The Telegraph of London had an exceptionally clear discussion of physicist Garrett Lisi’s E8 solution to the “Theory of Everything.” Money quote:
Lisi’s inspiration lies in the most elegant and intricate shape known to mathematics, called E8 – a complex, eight-dimensional mathematical pattern with 248 points first found in 1887, but only fully understood by mathematicians this year after workings, that, if written out in tiny print, would cover an area the size of Manhattan.
E8 encapsulates the symmetries of a geometric object that is 57-dimensional and is itself is 248-dimensional. Lisi says “I think our universe is this beautiful shape.”
What makes E8 so exciting is that Nature also seems to have embedded it at the heart of many bits of physics. One interpretation of why we have such a quirky list of fundamental particles is because they all result from different facets of the strange symmetries of E8.
Lisi’s breakthrough came when he noticed that some of the equations describing E8’s structure matched his own. “My brain exploded with the implications and the beauty of the thing,” he tells New Scientist. “I thought: ‘Holy crap, that’s it!'”
What Lisi had realised was that he could find a way to place the various elementary particles and forces on E8’s 248 points. What remained was 20 gaps which he filled with notional particles, for example those that some physicists predict to be associated with gravity.
Physicists have long puzzled over why elementary particles appear to belong to families, but this arises naturally from the geometry of E8, he says. So far, all the interactions predicted by the complex geometrical relationships inside E8 match with observations in the real world. “How cool is that?” he says.
The crucial test of Lisi’s work will come only when he has made testable predictions. Lisi is now calculating the masses that the 20 new particles should have, in the hope that they may be spotted when the Large Hadron Collider starts up.

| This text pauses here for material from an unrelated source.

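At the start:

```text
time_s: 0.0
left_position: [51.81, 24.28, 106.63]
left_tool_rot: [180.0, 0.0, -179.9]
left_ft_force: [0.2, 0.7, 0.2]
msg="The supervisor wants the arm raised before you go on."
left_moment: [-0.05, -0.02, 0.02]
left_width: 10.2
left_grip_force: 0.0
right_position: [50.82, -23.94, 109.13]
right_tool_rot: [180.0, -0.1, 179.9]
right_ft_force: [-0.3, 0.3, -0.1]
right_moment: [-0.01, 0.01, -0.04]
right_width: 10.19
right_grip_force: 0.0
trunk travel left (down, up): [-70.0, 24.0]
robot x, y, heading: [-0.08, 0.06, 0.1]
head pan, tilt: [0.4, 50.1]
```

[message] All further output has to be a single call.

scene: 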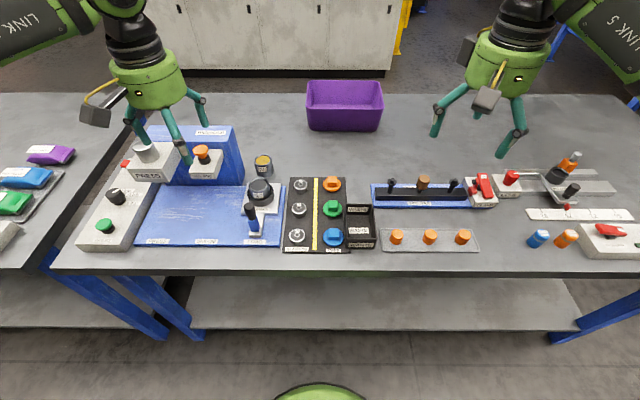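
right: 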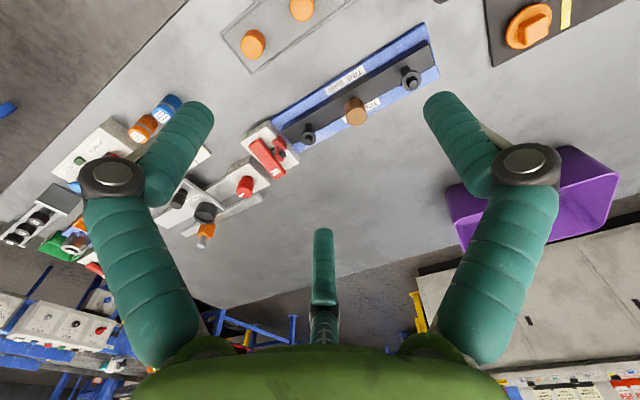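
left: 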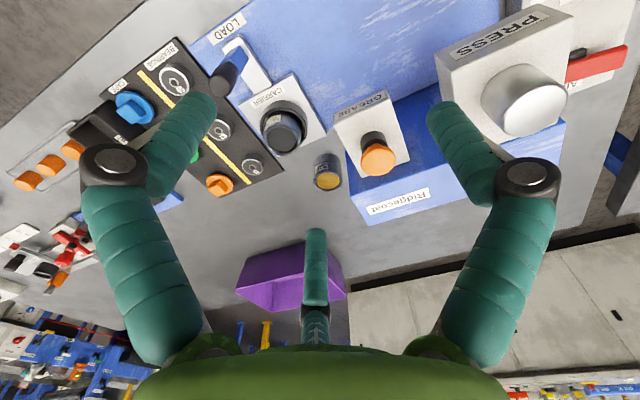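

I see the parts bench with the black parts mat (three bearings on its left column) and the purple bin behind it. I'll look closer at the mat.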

And here is what the E8 geometrical lattice looks like in two dimensions:
If Lisi proves right, that on this E8 lattice the universe is hung, then it’s hard not to make all the traditional mythic associations between circles and eternity—as in the “Jeweled Net of Indra” etc.
From a Western vantage, some are already calling the E8 lattice “Ptolemy’s revenge.”
Stay tuned for a religion built someday around this image.
But for myself, I find the visually perfect symmetry of the E8 unnerving—and it’s very name—E8—as something seemingly beautiful, but actually quite sinister, as if part of the carousel in the sci-fi classic, Logan’s Run.
If, afterall, we are all embedded in an intricate lattice, doesn’t this mean, ultimately, that we are inside a prison?
Isn’t this the binding Urizen of Blake’s poetry?
And isn’t this a bit like living in China—where there’s a lot of breathtaking, symmetrical, and grand architecture, but the non-conforming individual—and freedom—is somehow lost in all the hoopla?
Who will climb onto the E8 lattice and say, “Don’t forget the suffering on which this thing is built!”—as this guy did during the Olympics:
In short, the E8 may prove to be the garish symmetrical cross—or flawless Promethean rock—on which our bodies of flesh are hung—but this doesn’t tell us how we should then cope with our existence—and what we should do with ourselves.
I suspect an enterprising artist will hang an image of Jesus—or Garrett Lisi—crucified on the E8 soon, and sell the piece at auction.
But for me, looking at the E8 lattice makes me want to grouse about in a small cabin beside Walden pond, or read Dostoevsky’s Notes From Underground, or Ruskin’s aesthetic meditations opposed to symmetry in architecture.
Thanks, Garrett Lisi, for working out the details of our collective prison map—but could someone now tell us if there are any exits?
E8 feels like yet another corporate logo you can’t escape from—God’s Nike swoosh.